**REQUIRED WORK:**
Your answer is an exact quotation from the page: it starts at "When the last" and ends at "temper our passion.".

**PAGE:**
▬▬▬

Thursday, August 18, 2016

Manufactured magic: What happened after "all was well"

When the last Harry Potter movie was released in 2011, a lot of people assumed the Harry Potter fandom would finally start to settle down. Of course, those of us who live and breathe the books knew better; no way was the lack of new material going to temper our passion.

And we were right. Potterheads are as dedicated as ever. We still go to conventions. We still read and discuss the books. And the original Harry Potter generation is already introducing this incredible story to their kids. (I'm resigning myself to the fact that my kids will probably hate Harry Potter just because I love it, because rotten kids tend to get their just reward when they pass on their genes. My only hope is that I came around to Lord of the Rings eventually, and Chris Pine managed what my parents earnestly tried but could not do—get me to enjoy a Star Trek movie.)

In fact, it turns out that we weren't done getting new Harry Potter material. In just five years, we got Pottermore, tons of information on the Harry Potter world and even some on the North American wizarding school, a promise for at least three movies about New Scamander of Fantastic Beasts and Where to Find Them fame, and a play. JKR invited us further into the world she created (although Potterheads prefer to say "discovered") with her sorting and wand selection quizzes, and even gave us "live" updates on the Quidditch Final in 2014 (spoiler: Krum won). And that's not even getting into theme parks, merchandise, and endless amounts of fan-created content. It doesn't take a business genius to see the money-making opportunities in Harry Potter, so of course people with marketing teams got involved to "give the people what they want."

▬▬▬

**SUPPLIED DATA:**
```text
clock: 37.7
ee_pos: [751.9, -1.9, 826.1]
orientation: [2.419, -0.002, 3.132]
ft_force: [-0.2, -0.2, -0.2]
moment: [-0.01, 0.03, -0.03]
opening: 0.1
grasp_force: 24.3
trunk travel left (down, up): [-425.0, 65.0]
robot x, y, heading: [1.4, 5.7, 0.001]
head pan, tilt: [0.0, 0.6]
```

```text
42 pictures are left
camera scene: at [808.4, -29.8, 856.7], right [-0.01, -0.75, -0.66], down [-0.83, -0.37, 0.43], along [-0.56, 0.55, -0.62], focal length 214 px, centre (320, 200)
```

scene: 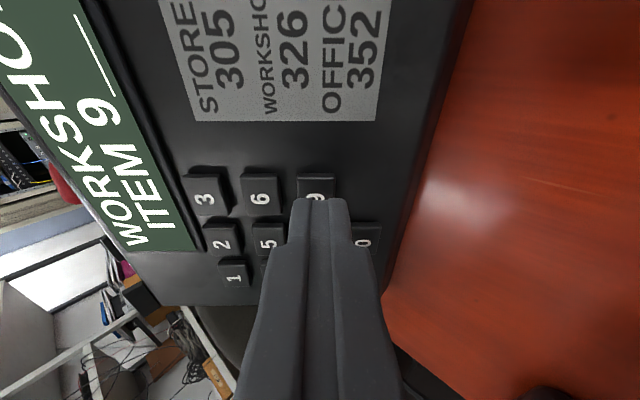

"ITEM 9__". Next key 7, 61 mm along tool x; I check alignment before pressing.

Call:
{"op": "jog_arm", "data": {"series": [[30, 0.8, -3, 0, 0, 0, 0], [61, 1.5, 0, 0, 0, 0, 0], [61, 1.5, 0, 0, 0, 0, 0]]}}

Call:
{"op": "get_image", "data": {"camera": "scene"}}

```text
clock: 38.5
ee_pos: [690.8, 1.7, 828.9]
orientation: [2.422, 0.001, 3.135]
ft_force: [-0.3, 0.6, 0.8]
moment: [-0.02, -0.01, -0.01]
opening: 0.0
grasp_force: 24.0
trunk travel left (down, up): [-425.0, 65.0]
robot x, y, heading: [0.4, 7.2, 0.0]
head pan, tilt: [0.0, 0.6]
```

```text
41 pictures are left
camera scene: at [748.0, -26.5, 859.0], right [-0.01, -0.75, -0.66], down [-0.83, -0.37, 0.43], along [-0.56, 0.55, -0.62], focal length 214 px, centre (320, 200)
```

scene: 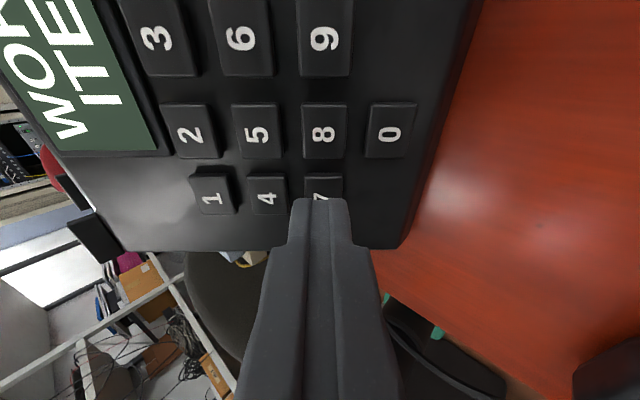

▬▬▬

**COMPLETED TASK:**
When the last Harry Potter movie was released in 2011, a lot of people assumed the Harry Potter fandom would finally start to settle down. Of course, those of us who live and breathe the books knew better; no way was the lack of new material going to temper our passion.